Last year casino mogul Sheldon Adelson was on top of the world. When the Forbes list of the 400 richest Americans was published in September 2007, the gruff son of a Boston cab driver--who spent his life amassing a mega-fortune in conventions and casinos--was worth $28 billion.
A month later, shares of his Las Vegas Sands casino company had swelled to an all-time high of $144 a share, adding another $10 billion to Adelson's fortune. Between September 2006 and September 2007, he made $20.5 million per day.
Proud of his accomplishments, the plutocrat reportedly adopted a new nickname. According to a 2008 article in The New Yorker magazine, he began referring to himself as "Sheldon Adelson the 3rd," a nod to his place on our list as America's third-richest citizen. (Adelson's spokesman declined to comment for this story.)
That was before the economy fell apart. Since the beginning of 2008, LVS shares have plummeted 95%, erasing $24 billion from Adelson's fortune as cost-conscious consumers stay away from casinos in Las Vegas and Macau.
When the next Forbes 400 is published in September 2009, Adelson will likely be vying just to stay on the list unless the economy rapidly recovers. (He's doing everything he can to stay rich: This fall Adelson injected $1 billion of his own cash into LVS to help keep the company afloat).
Adelson tops the Forbes list of America's 25 biggest losers of 2008, an estimate of the largest drops (in dollars) of American citizens holding publicly traded stocks from Jan. 2, 2008 to Dec. 5, 2008. It excludes shares bought or sold during that period.
Fortunes tied to privately held companies were not evaluated; they will be re-tallied for our list of the World's Billionaires in March.
Combined, the tycoons on our ranking lost $167 billion in 11 months, while shares of the companies in which they own stakes fell an average 59%.
Following Adelson in the loss column is America's second-richest man, Warren Buffett. The Oracle of Omaha (who held the title of world's richest man in March) lost $16.5 billion as shares of Berkshire Hathaway fell 28% this year.
Software visionary Bill Gates was America's third-biggest loser; he watched his shares of Microsoft decline 45%, wiping $12.3 billion off his personal balance sheet in 11 months.
Rounding out the top five biggest losers: investor Kirk Kerkorian and Google Co-founder Larry Page, who each lost $11.9 billion.

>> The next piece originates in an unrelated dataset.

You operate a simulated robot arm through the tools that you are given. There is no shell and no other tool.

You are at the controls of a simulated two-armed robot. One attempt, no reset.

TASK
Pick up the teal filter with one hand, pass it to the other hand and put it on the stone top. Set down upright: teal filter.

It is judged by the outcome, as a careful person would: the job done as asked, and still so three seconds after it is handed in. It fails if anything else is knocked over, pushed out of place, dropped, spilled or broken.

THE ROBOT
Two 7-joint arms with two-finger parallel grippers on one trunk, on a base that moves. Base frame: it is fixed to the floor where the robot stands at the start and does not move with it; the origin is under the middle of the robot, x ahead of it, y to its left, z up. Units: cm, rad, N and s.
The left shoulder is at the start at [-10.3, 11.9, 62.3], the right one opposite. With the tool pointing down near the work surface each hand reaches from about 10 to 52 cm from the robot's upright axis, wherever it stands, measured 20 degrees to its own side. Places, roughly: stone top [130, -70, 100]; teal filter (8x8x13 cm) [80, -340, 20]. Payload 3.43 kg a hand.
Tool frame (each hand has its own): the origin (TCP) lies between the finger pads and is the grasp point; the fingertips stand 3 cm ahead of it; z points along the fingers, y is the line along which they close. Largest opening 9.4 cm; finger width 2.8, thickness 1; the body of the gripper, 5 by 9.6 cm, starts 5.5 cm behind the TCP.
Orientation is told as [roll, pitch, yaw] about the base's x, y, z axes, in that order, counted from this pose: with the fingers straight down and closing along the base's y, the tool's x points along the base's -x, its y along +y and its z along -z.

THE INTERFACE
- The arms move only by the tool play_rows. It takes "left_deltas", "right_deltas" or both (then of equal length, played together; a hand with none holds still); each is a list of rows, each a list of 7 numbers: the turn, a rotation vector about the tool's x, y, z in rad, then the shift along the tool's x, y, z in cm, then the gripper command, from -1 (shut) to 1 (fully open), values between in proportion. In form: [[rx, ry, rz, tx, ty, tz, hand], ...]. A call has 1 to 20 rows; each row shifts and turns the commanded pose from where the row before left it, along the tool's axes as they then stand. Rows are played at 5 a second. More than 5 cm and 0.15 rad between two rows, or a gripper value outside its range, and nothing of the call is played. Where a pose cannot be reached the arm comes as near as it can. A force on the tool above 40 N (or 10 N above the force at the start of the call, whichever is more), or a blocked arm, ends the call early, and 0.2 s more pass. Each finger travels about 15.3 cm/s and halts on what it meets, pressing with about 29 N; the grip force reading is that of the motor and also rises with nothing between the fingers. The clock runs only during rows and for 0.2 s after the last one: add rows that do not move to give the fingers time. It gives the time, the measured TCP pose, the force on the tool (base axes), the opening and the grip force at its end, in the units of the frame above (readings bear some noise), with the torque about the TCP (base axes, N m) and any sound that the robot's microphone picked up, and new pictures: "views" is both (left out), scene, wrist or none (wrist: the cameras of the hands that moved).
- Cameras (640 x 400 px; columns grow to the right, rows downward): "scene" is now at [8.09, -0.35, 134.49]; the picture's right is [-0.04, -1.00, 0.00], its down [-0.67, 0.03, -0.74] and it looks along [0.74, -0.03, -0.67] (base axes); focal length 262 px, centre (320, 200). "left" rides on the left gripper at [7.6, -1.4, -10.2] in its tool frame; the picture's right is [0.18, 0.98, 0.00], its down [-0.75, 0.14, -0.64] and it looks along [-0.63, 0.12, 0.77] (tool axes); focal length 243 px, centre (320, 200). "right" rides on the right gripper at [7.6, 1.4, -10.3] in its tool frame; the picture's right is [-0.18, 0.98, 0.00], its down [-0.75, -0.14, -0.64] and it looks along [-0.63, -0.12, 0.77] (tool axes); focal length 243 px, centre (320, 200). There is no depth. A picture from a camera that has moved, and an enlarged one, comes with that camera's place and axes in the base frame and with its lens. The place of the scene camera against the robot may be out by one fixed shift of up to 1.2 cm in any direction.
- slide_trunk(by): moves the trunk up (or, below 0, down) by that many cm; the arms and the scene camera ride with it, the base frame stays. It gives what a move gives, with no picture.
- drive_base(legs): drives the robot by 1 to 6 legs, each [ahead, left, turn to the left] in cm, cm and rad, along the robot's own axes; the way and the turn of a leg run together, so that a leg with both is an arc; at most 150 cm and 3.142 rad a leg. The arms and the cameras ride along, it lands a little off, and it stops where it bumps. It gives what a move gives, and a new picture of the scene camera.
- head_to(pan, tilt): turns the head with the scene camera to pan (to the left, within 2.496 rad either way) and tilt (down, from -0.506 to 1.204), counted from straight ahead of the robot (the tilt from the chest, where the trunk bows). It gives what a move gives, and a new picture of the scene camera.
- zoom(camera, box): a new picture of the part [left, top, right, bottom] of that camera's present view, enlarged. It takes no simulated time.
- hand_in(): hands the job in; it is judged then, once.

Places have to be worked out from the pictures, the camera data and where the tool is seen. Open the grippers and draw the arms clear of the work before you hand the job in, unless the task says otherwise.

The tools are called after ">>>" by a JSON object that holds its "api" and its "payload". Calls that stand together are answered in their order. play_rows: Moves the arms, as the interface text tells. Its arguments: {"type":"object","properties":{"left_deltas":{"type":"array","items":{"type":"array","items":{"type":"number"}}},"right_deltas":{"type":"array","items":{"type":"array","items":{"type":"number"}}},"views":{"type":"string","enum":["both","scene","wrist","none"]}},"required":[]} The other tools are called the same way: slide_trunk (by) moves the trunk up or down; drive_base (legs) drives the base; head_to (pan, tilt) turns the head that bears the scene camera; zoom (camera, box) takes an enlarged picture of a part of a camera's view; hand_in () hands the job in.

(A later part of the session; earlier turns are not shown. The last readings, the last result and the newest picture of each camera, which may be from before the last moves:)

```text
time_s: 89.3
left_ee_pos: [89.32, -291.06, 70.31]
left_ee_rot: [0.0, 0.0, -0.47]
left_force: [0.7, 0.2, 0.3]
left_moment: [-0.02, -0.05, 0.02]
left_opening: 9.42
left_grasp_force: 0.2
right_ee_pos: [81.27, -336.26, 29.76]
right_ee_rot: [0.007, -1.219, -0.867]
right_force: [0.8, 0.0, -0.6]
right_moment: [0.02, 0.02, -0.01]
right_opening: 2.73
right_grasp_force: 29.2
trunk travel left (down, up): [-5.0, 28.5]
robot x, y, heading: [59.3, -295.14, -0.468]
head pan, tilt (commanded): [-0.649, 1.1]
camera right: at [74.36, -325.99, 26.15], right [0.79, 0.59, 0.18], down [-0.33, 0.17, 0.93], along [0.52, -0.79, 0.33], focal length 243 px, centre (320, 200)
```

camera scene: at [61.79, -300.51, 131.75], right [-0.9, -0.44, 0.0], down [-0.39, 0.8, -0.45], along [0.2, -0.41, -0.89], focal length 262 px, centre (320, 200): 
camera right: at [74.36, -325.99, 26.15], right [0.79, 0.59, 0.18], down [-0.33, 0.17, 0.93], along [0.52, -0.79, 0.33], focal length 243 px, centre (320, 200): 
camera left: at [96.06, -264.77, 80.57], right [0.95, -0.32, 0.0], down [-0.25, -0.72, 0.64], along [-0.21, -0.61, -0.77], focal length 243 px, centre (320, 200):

Page's Google shares shed 59% of their value this year.
Kerkorian lost billions in his casino, oil and auto stakes. His largest holding, MGM Mirage, is down 87% since January. He also recently disclosed he sold a significant portion of his shares of Ford at a loss.
Tycoons who own major stakes in publicly traded hedge funds and private equity shops have been hit especially hard. Stephen Schwarzman's 234 million shares in Blackstone Group were worth $5.2 billion 11 months ago. The stock has fallen 72% since then, reducing the value of Schwarzman's stake to $1.5 billion--a loss of $3.8 billion.
Wesley Edens, co-founder of hedge fund Fortress Investment Group, watched his fortune dwindle as investor redemptions soared at the company's flagship fund.
Edens, along with partners Michael Novogratz and Peter Briger, was a member of The Forbes 400 in 2007, but since January has lost $1 billion as Fortress shares fell 89%. Today his stake in the company is worth $130 million; it's doubtful he will regain his billionaire status in the near future.
Four 10-figure fortunes were wiped out by the collapse of insurance giant AIG. Among them: Maurice "Hank" Greenberg. The spry insurance veteran's shares of AIG were worth $2.6 billion in January. Today those shares are worth less than $100 million.